Monday, August 17, 2009

Tearing Down Games (And putting them back together!)

A while back, I mentioned there was a system Mike and I used to tear down and set up OCS games in progress. As we're currently hip deep in a Red Star Rising game, now's a good time to explain the system. Having it at your disposal may help you tackle longer games, as you won't have as much need to keep the game set up over time.

I found it in an old issue of Operations. I think it was the Gaming Techniques article in Operations #30, but I honestly can't recall.

This technique will work for any game that consists of 1/2” counters (only) and a map that has easily referenced hexes (or areas, or spaces, or whatever.)

The key to the system is a specific kind of ice cube tray that makes 1/2” ice cubes. These are referred to as “mini ice cube trays” or Pro Cocktail Mini Ice Cube Trays, or something like that. You'll also need some sort of recording device such as a notebook or piece of paper or Notepad or Excel on your computer.

Each tray has 90 spaces in it. You can see examples of what I'm talking about here. I've got four of these trays. The last time Mike and I tore down Sicily, it took 2 1/3 trays to hold everything. They're usually sold in packs of two for $5-7 or so.

To tear down the game, you do the following:

Take a stack of counters at a particular hex. (note the hex location) and put the stack into the top-left space of the ice cube tray. Orient the stack such that the bottom points away from you, and counters sit so you can read them. (This will have the edges of the counters pointing up as if you're laying the stack on its side.) Keep doing this until you finish the first row of six spots in the tray. You should also now have a row of six hex references noted down.

Go to the next hex on the map, and the next row in the tray. You should now be moving typewriter-like along your notation as well as the ice cube tray. If you fill up the first tray, go on to another sheet of paper (or whatever notation method you care about) and continue on into another tray. Labeling the trays wouldn't hurt.

You'll develop your own take on this system relatively quickly. I use the “readability” orientation of the counters to know which side of the tray is the “front” and can then match up the top-left of the tray to the beginning of my notes rather easily. It also helps keep track of which is the top of the stack.

There's a few tips/tricks I've discovered after having done this a couple times.

  1. Photograph the board before tearing down. You won't be able to verify anything but the top counter in a stack, but it will help you confirm “odd” placements when you're setting the game back up. Even the most meticulous record-keeping can be off by a hex here and there.

  2. Don't overfill the spaces in the tray. I think they can hold about seven or eight normal counters. If you need to, move on to a second space for tall stacks. You'll have a devil of a time getting them back out again.

  3. Having separate trays for each side can split the work and make teardown go even faster. It can even keep the fog of war in place if you care about that.
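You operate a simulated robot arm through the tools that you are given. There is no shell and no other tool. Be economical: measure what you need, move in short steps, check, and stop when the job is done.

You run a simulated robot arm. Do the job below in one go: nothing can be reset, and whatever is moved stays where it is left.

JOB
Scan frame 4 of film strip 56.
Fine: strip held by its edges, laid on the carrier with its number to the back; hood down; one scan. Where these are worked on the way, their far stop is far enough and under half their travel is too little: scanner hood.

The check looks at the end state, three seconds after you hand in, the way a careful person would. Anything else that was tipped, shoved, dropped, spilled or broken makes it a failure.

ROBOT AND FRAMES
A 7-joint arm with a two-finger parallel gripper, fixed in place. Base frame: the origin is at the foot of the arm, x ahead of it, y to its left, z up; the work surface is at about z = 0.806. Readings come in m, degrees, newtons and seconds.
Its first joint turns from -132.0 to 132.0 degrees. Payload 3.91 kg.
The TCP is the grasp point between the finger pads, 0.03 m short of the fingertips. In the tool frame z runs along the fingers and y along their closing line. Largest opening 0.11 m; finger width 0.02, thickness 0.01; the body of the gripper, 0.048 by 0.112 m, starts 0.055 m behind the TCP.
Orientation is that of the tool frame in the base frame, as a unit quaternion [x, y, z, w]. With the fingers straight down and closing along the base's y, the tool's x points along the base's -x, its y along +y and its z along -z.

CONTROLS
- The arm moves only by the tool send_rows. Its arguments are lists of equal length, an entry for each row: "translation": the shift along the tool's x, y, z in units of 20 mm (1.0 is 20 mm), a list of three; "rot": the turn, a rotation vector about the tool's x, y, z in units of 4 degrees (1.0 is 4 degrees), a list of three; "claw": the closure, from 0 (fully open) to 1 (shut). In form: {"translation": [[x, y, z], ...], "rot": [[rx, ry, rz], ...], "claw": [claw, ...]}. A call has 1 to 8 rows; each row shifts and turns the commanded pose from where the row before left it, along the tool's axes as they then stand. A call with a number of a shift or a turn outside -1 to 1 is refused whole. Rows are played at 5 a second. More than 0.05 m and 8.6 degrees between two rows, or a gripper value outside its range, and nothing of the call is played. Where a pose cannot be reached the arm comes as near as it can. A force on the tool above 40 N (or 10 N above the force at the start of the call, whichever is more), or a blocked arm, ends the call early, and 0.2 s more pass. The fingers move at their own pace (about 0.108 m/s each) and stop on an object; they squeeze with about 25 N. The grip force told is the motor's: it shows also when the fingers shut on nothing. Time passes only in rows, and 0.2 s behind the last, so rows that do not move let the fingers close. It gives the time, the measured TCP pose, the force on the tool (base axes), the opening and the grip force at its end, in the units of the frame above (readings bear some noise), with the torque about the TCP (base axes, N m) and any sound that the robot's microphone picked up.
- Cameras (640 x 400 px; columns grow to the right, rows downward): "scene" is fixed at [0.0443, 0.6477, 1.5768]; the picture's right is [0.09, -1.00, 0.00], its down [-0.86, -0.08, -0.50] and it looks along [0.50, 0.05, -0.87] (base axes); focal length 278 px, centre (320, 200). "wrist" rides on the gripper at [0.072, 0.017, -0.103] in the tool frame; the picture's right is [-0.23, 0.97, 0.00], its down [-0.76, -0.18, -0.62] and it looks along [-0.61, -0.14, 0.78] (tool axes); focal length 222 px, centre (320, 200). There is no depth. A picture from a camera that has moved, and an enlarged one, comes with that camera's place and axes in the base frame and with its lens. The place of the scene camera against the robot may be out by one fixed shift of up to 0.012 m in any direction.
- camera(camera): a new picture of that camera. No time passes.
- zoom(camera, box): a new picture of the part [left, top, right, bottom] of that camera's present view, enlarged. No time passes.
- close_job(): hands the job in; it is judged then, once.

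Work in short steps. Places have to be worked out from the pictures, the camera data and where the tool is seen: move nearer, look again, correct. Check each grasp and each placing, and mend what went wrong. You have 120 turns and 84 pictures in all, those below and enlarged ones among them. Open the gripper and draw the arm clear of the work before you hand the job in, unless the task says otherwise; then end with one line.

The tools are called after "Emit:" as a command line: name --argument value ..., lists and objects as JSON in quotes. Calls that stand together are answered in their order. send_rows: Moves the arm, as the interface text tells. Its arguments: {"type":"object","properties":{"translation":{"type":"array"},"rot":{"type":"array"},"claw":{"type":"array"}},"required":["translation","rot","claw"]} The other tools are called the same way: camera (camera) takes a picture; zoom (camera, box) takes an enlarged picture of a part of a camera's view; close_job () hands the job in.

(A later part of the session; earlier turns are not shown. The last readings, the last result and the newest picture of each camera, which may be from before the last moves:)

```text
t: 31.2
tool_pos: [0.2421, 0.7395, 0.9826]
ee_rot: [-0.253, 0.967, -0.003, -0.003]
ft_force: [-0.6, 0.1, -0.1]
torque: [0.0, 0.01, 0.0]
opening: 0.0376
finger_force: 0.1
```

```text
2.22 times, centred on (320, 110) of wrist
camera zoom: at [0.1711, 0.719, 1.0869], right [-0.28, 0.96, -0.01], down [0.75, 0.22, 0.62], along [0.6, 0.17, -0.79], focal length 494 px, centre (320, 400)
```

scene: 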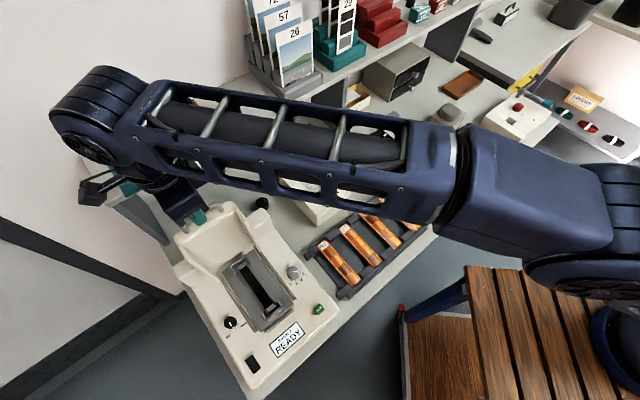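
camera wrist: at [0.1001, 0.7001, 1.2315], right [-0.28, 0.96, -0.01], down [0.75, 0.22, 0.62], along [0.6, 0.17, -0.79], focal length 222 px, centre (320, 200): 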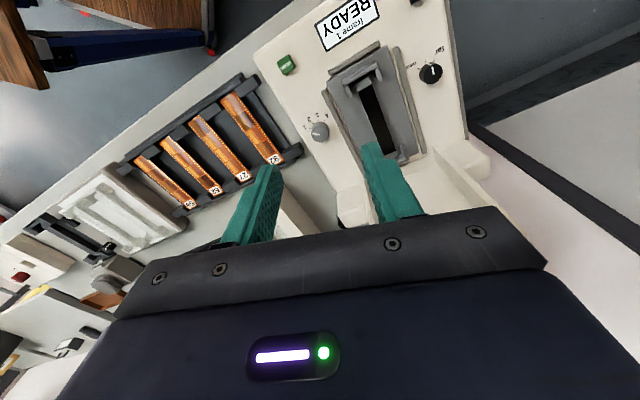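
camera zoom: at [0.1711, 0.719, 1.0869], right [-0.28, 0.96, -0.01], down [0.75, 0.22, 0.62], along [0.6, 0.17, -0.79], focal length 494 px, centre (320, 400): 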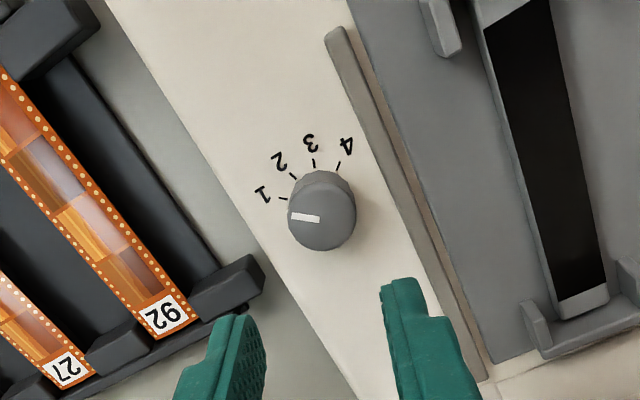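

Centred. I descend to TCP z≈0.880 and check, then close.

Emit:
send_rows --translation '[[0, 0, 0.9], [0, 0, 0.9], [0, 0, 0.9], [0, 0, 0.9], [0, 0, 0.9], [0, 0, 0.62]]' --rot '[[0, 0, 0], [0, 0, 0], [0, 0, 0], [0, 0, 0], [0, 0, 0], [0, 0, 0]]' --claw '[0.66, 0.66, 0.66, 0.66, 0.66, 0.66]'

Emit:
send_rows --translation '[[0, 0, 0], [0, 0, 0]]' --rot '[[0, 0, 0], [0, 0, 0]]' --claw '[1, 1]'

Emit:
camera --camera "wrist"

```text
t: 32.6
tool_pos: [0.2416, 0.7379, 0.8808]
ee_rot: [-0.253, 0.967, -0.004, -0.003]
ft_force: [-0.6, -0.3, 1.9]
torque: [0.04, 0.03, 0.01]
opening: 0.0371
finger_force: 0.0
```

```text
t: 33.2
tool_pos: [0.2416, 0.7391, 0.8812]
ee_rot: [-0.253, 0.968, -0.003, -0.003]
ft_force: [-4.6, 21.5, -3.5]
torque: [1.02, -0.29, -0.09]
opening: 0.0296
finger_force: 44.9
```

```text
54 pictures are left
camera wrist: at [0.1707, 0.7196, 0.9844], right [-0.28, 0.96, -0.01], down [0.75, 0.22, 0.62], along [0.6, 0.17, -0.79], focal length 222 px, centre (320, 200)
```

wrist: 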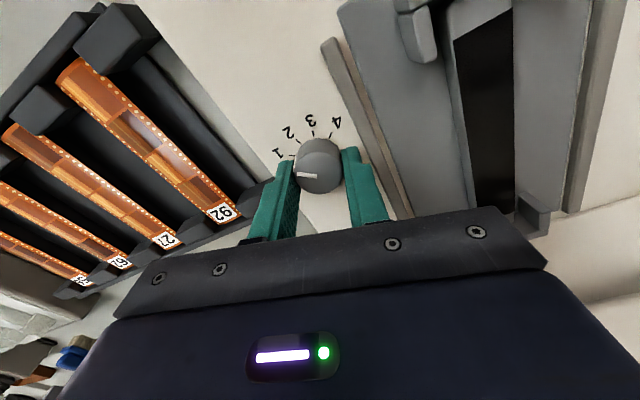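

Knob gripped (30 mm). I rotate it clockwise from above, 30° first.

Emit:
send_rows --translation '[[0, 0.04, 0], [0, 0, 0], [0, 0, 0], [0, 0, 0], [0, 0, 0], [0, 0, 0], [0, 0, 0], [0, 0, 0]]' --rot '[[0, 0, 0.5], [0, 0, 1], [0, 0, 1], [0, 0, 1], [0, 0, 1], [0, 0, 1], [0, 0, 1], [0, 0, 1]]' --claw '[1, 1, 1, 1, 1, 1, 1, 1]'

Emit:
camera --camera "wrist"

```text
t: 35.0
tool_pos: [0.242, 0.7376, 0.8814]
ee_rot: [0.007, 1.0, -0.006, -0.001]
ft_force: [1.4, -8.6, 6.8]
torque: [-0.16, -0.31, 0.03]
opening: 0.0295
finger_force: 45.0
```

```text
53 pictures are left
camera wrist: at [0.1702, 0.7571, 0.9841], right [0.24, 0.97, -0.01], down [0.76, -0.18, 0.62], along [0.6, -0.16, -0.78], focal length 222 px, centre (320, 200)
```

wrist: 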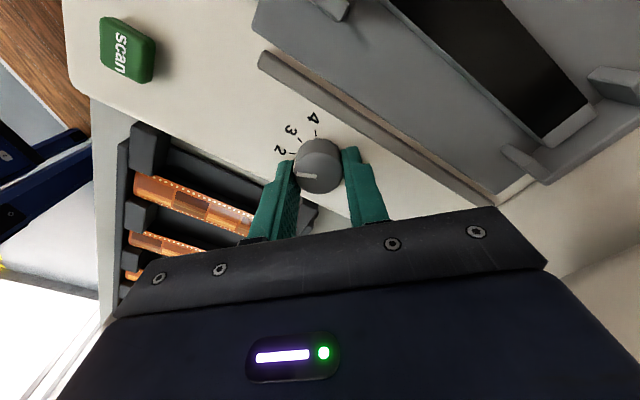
  4. Occasionally, there will be a counter that slips down and lodges itself into the tray. Save it for when you get the rest of the counters out of the tray and then work on it with nothing else in the tray to disturb. It's possible to damage counters that get stuck this way, so take care. Consider having some blank ½ counters around to put behind counters going into a slot on their own.

  5. Use tweezers. Don't even consider doing this without them.

  6. The system works better on games that have a fair amount of stacking, as it's easier to have four or six counters in a slot than one.

  7. I work across the short end of the tray, as it's easier to have fifteen rows of six columns than the reverse.

It took me about 30 minutes to tear down Sicily the last time and there were counters in something around 200 hexes. Setting the board back up took slightly less time as Mike took one tray and I took another. Once you get into the swing, it goes rather quickly.

I haven't looked around for solutions that will handle games with 5/8” or larger counters. It would be quite handy for games like Panzer Grenadier or similar that have larger counters.